▸ Written request
Could you carry on with the passage given from where it ends?

▸ Passage given
-- -- --

New York Eases Drug Laws; It’s about Time Racism Bites the Dust…

(Akiit.com) Last week New York’s Black Governor David Paterson and legislative leaders reached agreement to ease anti-drug laws which were among the harshest in the nation. Not only were the laws harsh but they were draconian to the point of being both racist and evil.

The laws were passed in the early 1970s by Republican Governor Nelson Rockefeller who said they were needed to fight what he termed a drug-related “reign of terror.”

The national impact was that the “Rockefeller Laws” opened the flood gates to similar laws being passed around the nation imposing stiff sentences for minor drug crimes and mandatory sentencing drug laws.

The primary victims of the “get tough on drugs” laws were young Black and Hispanic males who saw 15 and 20 year periods snatched away from their lives as they rotted away in prison for minor drug offenses. In other words, the “Rockefeller and Rockefeller-type Laws” were clearly racist in effect.

They flooded the nation’s prisons with young minority males (and increasingly females) without having any noticeable effect on drug buying or selling.

The laws were primarily a modern-day example of unrealistic white fear of minorities on drugs. It was an attitude which dates back to the early 1900s when anti-opium laws were passed on the West Coast to prevent white women from going into Chinese opium dens. Similar laws were passed in the openly racist South to prevent “cocainized negroes” from allegedly attacking white women and the police.

-- -- --

▸ Extracted records

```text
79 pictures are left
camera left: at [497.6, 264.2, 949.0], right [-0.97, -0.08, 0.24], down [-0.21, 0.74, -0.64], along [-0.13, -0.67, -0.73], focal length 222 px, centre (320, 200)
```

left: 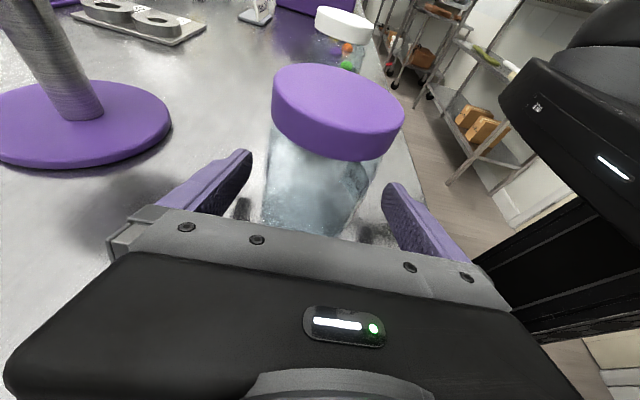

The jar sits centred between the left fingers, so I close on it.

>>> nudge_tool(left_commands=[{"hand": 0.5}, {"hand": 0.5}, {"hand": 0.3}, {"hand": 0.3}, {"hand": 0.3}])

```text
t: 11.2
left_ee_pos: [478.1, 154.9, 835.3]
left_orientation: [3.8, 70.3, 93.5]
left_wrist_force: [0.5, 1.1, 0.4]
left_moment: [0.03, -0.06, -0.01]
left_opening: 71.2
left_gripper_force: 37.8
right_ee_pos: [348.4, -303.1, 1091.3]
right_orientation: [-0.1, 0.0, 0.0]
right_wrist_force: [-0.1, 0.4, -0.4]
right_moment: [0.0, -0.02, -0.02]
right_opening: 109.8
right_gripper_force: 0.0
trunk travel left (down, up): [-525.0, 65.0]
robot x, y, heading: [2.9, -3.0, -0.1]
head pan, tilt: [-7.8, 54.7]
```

-- -- --

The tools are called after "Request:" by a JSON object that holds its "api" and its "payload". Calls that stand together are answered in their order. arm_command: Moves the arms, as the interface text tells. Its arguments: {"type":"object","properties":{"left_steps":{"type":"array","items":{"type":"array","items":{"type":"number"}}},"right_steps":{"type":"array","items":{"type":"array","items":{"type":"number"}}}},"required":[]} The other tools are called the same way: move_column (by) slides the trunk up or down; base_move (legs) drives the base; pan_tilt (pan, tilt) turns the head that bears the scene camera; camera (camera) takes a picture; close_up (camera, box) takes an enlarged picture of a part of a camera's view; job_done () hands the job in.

-- -- --

▸ Result for this task
With his tough laws, all Rockefeller did was legalize an unnatural white fear of Blacks on drugs. In the early 1900s, politicians were openly racist with their anti-drug laws. But in the 1970s, Rockefeller was forced to pretend that he was actually trying to help minorities.

But by the mid-1980s, it was clear that two of the greatest evils afflicting the Black community were the ravages of drugs on one hand and the ravages of the racist war on drugs on the other hand. The goal had clearly become one of putting as many Black people in jail as possible. In other words, the war against drugs actually became a war against Blacks and other minorities.

Thus, it is about time New York changes its ways. The state started this ridiculous and racist “war” and other states should follow New York in ending the “war.”

Drug addiction should be treated as a medical problem and not a crime and even young Black males selling drugs should receive rehabilitation and not 15 and 20 years snatched out of their lives for relatively minor drug offenses.